┌─ Given material
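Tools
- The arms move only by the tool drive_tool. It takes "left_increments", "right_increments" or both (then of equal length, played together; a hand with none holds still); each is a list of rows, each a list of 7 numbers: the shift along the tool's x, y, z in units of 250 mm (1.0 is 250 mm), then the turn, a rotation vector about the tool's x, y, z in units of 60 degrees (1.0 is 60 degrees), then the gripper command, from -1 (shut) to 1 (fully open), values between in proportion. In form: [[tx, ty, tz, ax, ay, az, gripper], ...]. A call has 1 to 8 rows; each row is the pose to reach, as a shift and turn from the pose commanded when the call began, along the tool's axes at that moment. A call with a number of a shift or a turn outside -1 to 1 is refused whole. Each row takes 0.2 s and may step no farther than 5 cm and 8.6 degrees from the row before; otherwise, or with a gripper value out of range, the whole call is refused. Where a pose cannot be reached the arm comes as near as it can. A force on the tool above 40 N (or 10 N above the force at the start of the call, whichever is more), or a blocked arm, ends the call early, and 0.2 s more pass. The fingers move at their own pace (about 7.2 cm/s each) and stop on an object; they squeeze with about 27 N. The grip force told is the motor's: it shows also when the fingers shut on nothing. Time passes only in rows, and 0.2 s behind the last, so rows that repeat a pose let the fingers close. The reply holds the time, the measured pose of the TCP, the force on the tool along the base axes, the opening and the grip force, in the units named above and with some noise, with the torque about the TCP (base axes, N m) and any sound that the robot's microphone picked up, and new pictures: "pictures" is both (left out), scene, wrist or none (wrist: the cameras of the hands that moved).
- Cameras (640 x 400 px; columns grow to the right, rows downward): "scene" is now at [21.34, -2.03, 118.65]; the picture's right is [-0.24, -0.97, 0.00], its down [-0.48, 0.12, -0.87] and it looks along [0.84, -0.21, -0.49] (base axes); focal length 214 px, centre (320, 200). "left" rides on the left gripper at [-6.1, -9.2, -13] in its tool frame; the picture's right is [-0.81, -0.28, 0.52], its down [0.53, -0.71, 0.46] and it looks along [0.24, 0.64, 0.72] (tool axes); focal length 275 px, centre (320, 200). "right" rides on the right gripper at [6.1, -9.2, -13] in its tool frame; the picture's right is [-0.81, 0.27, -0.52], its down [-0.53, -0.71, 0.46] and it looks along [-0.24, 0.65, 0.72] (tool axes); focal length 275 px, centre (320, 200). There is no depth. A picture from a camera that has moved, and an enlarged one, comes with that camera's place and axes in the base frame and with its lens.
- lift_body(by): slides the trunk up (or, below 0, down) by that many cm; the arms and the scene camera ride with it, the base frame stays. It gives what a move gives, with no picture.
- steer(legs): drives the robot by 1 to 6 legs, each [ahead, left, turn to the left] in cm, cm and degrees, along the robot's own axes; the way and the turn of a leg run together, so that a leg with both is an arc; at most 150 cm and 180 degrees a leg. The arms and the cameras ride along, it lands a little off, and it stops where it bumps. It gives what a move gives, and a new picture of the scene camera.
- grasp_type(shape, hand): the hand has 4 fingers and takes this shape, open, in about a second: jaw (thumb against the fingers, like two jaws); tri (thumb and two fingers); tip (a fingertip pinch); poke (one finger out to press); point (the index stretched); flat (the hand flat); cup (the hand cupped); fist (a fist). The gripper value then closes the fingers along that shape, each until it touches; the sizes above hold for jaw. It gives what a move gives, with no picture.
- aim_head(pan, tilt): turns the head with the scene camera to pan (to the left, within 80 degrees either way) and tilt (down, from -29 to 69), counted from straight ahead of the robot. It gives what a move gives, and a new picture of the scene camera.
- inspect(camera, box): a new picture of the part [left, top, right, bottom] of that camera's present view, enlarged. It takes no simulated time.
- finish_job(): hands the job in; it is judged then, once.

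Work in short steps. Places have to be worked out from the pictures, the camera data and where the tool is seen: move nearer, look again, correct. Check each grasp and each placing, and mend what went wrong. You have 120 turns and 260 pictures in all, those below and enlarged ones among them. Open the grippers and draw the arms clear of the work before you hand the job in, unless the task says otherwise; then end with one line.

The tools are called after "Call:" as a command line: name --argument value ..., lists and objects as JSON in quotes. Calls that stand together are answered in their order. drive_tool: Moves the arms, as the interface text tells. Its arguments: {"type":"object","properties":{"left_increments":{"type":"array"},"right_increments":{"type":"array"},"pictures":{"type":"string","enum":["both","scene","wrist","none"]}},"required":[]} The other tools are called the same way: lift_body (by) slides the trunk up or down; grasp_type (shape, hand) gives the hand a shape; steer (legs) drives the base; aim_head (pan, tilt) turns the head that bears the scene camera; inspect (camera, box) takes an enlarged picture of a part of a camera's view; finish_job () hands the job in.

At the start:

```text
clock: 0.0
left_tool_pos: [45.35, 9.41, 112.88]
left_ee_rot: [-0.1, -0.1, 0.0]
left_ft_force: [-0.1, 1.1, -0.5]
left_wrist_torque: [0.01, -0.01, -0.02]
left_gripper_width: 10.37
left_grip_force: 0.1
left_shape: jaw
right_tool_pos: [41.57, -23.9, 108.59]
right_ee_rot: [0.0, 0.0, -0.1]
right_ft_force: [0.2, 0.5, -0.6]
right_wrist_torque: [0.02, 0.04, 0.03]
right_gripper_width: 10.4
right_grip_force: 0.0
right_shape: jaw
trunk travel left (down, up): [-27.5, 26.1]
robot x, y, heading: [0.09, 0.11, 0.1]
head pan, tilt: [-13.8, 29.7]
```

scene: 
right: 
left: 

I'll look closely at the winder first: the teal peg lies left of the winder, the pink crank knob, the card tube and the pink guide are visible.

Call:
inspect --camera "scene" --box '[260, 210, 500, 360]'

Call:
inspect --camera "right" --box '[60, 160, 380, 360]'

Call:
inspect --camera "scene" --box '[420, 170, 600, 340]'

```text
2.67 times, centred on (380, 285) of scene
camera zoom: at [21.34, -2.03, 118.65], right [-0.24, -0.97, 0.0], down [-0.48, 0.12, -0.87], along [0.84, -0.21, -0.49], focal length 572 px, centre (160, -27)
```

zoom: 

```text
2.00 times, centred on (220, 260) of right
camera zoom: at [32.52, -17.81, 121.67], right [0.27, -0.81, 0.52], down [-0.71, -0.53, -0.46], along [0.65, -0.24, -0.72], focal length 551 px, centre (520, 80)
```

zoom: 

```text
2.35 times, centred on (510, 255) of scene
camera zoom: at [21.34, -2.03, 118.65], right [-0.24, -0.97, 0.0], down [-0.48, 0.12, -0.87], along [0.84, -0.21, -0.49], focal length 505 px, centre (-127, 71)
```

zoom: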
└─
[Short task]: Your task is to extract exactly the lines starting at the line with "- aim_head(pan, tilt): turns" and ending at the line with "- finish_job(): hands", including both ends, and no other lines. Use a Markdown table whose columns are Nr (a running number) and Value (the line), and skip blank lines.

[Solution for this problem]:
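| Nr | Value |
|---|---|
| 1 | - aim_head(pan, tilt): turns the head with the scene camera to pan (to the left, within 80 degrees either way) and tilt (down, from -29 to 69), counted from straight ahead of the robot. It gives what a move gives, and a new picture of the scene camera. |
| 2 | - inspect(camera, box): a new picture of the part [left, top, right, bottom] of that camera's present view, enlarged. It takes no simulated time. |
| 3 | - finish_job(): hands the job in; it is judged then, once. |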